Un concours de circonstances m’aura permis, à une année d’intervalle, de sillonner à nouveau l’Iran : avril 2015, avril 2016. Pour la deuxième fois, j’ai donc ressenti, avec une trentaine de compatriotes, le même choc. Et encore le mot est-il trop faible. Celui de sidération conviendrait mieux. Précision : le groupe que j’accompagnais était franchement et délibérément laïc. Personne n’avait la moindre disposition à la complaisance, ou même à l’indulgence, à l’endroit des mollahs de la république islamique, en place depuis trente-sept ans (1979). Au fil des kilomètres, cependant – de Téhéran à Chiraz, en passant par Kachan, Abyaneh, Ispahan, Nain, Yazd ou Ardakan -, la stupéfaction se fit plus intense.

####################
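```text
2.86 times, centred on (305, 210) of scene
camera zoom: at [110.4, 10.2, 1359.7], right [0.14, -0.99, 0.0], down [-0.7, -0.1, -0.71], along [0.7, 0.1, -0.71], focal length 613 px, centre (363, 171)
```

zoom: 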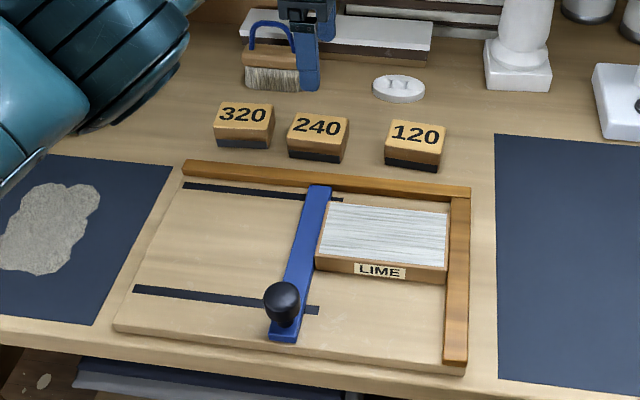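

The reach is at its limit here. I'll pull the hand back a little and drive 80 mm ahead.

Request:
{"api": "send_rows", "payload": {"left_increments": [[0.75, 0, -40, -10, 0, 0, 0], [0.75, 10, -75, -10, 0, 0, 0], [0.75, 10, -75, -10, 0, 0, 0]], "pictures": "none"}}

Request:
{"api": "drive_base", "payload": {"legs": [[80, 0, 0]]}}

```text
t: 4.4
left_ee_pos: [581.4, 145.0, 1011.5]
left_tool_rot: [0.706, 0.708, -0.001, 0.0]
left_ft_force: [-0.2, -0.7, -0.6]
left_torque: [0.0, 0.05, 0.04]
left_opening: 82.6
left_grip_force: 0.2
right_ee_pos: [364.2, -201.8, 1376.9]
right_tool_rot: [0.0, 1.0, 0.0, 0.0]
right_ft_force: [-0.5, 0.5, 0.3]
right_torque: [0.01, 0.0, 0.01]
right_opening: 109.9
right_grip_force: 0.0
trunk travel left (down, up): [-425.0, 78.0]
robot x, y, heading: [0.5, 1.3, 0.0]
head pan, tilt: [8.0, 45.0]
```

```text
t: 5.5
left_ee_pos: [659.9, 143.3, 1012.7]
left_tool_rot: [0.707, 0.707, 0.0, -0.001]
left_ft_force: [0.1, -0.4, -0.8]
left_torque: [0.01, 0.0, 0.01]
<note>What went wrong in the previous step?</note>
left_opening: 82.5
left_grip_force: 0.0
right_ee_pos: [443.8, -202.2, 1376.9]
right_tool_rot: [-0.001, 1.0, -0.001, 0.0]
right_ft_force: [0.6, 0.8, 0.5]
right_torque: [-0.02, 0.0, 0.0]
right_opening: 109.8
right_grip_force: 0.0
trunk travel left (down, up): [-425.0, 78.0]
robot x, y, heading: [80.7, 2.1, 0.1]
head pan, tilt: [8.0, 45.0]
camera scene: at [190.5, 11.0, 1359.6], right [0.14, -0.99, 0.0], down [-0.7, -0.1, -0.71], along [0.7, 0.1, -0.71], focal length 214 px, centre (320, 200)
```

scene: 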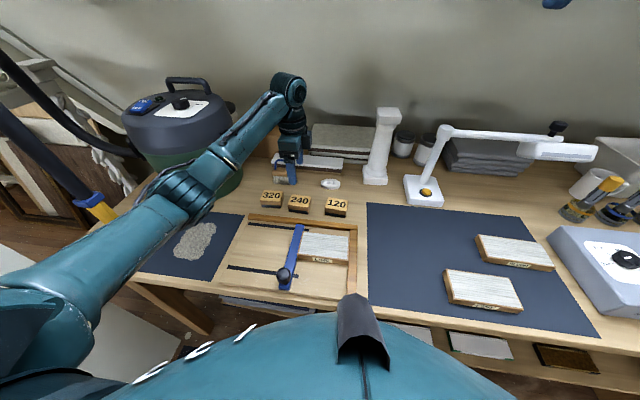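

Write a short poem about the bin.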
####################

Qu’on prenne le problème par n’importe quel bout, un constat s’impose : l’Iran n’a rien à voir avec l’image qu’on s’en fait en Europe, et singulièrement en France. Certes, tous les voyageurs le savent, le décalage entre un pays « imaginé » et un pays « découvert » est un phénomène récurrent. Dans le cas de l’Iran, il est ahurissant. L’absolue fausseté de notre représentation de ce pays, notre aveuglement à son sujet constituent un cas d’école de je ne sais quelle « tromperie » médiatique. Là où la ritournelle majoritaire évoque un pays verrouillé dans l’archaïsme et la dictature, un peuple asphyxié par un obscurantisme misogyne qui, à la saoudienne, tient les femmes claquemurées sous leurs voiles et dans l’ignorance, on tombe sur une réalité symétriquement contraire. Un « cas », en effet !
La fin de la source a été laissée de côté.